Responsible AI
How we build and govern AI for mission-driven clients — the principles, controls, and accountability you can hold us to.
- Document ID
- FCI-POL-AI-001
- Version
- 1.0
- Effective Date
- May 8, 2026
- Document Owner
- Chief Operating Officer
- Review Cadence
- Annual, or upon material change to a referenced framework
- Next Review
- May 8, 2027
- Approved By
- Mohamed Farran, Founder & CEO
1. Purpose
FCI Advisory delivers analytics, machine learning, and artificial intelligence capabilities to mission-driven federal and commercial clients. This statement defines the principles, controls, and governance practices we apply to that work. It exists so clients, employees, partners, and the public can hold us to a published standard rather than a slogan.
2. Scope
This statement applies to all FCI engagements, deliverables, and internal operations involving artificial intelligence, machine learning, predictive modeling, generative AI, and decision-support analytics — whether developed by FCI, integrated through OEM partners, or operated on behalf of clients. It applies to every employee, subcontractor, and partner working on FCI-led delivery.
3. Principles
3.1 Mission alignment first. AI is selected when it materially improves a mission outcome, not because it is available. Every AI/ML deliverable starts with a written statement of intended use and the decision it will support.
3.2 Human-in-the-loop by default. Automated decisions affecting individuals, eligibility, services, or rights require documented human review checkpoints unless a client policy explicitly waives it in writing.
3.3 Bias review on every model. We conduct disparate-impact testing before deployment for any model that affects people, services, or eligibility, and document the methodology and findings as part of the deliverable.
3.4 Explainability is a deliverable, not an addendum.
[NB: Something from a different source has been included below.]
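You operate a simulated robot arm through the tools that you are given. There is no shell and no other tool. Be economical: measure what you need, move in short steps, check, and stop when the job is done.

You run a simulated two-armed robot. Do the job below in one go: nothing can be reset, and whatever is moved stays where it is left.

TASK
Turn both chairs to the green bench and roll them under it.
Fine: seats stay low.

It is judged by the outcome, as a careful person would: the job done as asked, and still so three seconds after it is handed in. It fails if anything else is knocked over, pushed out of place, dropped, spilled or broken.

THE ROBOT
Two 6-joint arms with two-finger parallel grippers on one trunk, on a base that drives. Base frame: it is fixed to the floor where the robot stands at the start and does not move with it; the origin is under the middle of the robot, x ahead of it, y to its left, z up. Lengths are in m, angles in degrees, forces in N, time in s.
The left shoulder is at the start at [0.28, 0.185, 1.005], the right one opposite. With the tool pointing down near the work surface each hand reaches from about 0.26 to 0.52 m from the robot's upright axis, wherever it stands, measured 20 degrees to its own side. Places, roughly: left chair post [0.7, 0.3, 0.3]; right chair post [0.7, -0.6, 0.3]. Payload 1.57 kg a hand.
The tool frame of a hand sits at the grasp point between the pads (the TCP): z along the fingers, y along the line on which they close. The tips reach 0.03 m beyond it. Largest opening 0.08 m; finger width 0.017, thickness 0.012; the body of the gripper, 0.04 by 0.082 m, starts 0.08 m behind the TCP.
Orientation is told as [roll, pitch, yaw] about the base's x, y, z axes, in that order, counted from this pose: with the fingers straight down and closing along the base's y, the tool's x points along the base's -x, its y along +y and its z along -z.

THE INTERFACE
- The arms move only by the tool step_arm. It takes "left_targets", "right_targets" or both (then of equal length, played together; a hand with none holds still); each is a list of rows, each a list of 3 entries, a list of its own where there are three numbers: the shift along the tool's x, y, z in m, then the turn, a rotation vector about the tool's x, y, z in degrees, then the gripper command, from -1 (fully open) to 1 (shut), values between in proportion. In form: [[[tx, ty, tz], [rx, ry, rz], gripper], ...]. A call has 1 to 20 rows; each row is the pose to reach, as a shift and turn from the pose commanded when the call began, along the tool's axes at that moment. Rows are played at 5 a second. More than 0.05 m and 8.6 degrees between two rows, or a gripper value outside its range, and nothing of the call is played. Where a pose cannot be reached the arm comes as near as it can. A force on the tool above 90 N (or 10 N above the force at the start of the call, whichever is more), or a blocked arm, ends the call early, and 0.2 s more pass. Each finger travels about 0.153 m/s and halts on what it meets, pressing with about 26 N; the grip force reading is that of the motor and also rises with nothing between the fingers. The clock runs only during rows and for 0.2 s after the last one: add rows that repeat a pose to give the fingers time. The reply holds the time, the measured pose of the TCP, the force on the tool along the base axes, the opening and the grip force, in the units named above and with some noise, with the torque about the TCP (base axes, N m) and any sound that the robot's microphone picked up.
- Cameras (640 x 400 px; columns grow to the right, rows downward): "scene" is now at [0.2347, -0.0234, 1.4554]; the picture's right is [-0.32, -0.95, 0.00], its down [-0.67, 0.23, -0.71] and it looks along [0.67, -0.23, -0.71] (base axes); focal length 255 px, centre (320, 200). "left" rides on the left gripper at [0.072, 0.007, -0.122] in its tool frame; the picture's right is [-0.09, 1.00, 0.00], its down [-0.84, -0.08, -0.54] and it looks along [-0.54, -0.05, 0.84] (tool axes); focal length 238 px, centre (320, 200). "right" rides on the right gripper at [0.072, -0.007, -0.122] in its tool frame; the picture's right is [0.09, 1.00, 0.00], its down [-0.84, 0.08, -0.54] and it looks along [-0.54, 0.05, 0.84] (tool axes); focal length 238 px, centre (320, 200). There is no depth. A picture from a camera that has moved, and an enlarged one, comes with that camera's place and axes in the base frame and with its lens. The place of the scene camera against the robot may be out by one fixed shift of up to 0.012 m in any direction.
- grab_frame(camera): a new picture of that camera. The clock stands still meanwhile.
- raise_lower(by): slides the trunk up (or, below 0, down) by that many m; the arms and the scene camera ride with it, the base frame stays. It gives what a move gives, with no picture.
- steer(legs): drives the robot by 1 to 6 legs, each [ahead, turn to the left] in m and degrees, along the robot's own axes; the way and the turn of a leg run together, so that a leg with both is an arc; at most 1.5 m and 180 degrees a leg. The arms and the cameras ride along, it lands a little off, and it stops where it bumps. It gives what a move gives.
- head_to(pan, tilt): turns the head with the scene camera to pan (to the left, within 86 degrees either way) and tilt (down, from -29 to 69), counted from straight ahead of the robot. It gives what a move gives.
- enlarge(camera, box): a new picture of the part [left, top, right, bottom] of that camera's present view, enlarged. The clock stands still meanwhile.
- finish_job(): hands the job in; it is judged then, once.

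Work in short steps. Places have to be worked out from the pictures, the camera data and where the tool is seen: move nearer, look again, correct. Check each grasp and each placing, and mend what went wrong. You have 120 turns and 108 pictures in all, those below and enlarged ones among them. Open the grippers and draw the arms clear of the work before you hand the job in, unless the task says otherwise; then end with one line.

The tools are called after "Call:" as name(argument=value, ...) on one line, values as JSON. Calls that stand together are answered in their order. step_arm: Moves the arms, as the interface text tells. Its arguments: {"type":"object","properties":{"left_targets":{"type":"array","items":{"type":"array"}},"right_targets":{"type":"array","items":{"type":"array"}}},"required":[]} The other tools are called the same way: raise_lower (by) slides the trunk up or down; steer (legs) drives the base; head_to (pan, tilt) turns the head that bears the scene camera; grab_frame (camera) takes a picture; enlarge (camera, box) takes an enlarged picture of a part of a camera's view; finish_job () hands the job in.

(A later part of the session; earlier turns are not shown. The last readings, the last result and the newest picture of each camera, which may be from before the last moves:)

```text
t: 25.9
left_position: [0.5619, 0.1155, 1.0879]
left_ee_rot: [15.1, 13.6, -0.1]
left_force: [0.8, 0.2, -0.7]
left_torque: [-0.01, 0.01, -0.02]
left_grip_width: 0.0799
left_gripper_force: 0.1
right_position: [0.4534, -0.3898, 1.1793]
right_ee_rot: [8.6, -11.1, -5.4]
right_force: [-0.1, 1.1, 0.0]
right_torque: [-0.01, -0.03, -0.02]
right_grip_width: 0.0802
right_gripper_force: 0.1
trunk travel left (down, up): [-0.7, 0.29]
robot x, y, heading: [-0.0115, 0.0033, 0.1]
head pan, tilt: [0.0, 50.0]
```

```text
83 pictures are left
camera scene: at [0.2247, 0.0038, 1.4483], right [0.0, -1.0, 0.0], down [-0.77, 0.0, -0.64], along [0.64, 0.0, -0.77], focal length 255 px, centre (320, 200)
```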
Every model handed over to a client includes documentation of intended use, training data lineage, performance metrics, and known limitations, calibrated to the client's risk posture.
3.5 Data minimization. We collect, store, and process only the data required to produce the agreed outcome. Personally identifiable information (PII) and protected health information (PHI) are governed by the controlling federal authority — HIPAA, the Privacy Act, agency-specific guidance — and never used for purposes outside the engagement scope.
3.6 Provenance and reproducibility. Model code, training-data references, hyperparameters, and evaluation results are versioned and traceable for the life of the deliverable.
3.7 Generative AI guardrails. When generative AI is used inside an engagement, outputs are reviewed for accuracy, bias, and confidentiality before client delivery. Generative AI is never used to produce final analytic conclusions, legal positions, or contract language without human authorship and review.
4. Frameworks Referenced
FCI's Responsible AI program is organized to align with:
- NIST AI Risk Management Framework (AI RMF 1.0)
- NIST SP 800-218A — Secure Software Development Framework, AI-specific extensions
- OMB Memorandum M-24-10 — Advancing Governance, Innovation, and Risk Management for Agency Use of Artificial Intelligence
- Executive Order 14110 — Safe, Secure, and Trustworthy Development and Use of Artificial Intelligence
- ISO/IEC 42001:2023 — Artificial Intelligence Management System (referenced for internal governance maturity)
- Agency-specific AI guidance — including federal health, postal, and civilian frameworks where applicable to active engagements
5. Governance
Responsible AI compliance is owned by the Chief Operating Officer with delegated review authority to the engagement lead on each program. AI/ML deliverables are reviewed at three checkpoints:
- Design — intent, risk classification, data sources, and human-oversight design
- Pre-deployment — bias testing results, explainability documentation, performance metrics
- Operations — model drift, performance against deployed-state KPIs, change management
Findings are logged in FCI's ISO 9001 Quality Management System and tracked to closure.
6. Conflicts and Escalation
Where a client request conflicts with this statement, FCI's engagement lead documents the conflict in writing, escalates to the COO, and offers a compliant alternative path. FCI will not knowingly deliver AI work that violates federal law, agency-specific guidance, or this published standard.
7. Review
This statement is reviewed annually, or whenever a referenced framework is materially updated, whichever comes first. Updates are approved by the Founder & CEO and published with a revised version number.